Problem description —
The lines beneath this instruction, from the first through the one containing "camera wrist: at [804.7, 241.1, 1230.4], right", must be transcribed exactly; no other line belongs in the output.

::: Source data

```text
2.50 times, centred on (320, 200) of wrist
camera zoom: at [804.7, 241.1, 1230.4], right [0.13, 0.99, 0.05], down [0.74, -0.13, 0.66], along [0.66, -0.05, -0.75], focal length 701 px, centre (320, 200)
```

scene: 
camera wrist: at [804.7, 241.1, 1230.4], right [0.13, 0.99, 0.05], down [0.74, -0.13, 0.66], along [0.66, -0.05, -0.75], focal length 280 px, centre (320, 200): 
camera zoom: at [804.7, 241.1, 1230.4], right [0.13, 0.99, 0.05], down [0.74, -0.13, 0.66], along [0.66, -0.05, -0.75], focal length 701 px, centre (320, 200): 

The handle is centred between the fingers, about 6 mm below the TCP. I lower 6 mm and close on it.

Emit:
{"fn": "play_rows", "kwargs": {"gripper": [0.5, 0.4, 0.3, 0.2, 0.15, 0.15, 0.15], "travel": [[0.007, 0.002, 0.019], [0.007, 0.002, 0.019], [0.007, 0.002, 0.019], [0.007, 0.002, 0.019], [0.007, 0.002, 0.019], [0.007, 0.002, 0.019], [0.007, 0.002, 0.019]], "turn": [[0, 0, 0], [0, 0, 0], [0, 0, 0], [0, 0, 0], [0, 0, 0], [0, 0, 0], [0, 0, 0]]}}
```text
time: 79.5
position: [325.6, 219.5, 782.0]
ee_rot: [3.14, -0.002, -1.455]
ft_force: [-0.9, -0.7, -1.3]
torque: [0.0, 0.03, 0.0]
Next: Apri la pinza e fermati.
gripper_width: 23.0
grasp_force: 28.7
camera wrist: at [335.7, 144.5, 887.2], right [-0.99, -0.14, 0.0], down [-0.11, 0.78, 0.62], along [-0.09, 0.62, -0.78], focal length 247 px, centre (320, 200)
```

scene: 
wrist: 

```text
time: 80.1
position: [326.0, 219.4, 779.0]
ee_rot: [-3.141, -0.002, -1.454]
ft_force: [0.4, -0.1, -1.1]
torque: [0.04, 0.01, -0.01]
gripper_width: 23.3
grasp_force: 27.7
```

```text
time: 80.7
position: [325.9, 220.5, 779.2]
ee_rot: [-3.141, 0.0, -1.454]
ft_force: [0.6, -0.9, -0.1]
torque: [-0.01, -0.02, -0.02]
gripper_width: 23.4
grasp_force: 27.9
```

::::::

Expected output —
```text
2.50 times, centred on (320, 200) of wrist
camera zoom: at [804.7, 241.1, 1230.4], right [0.13, 0.99, 0.05], down [0.74, -0.13, 0.66], along [0.66, -0.05, -0.75], focal length 701 px, centre (320, 200)
```

scene: 
camera wrist: at [804.7, 241.1, 1230.4], right [0.13, 0.99, 0.05], down [0.74, -0.13, 0.66], along [0.66, -0.05, -0.75], focal length 280 px, centre (320, 200): 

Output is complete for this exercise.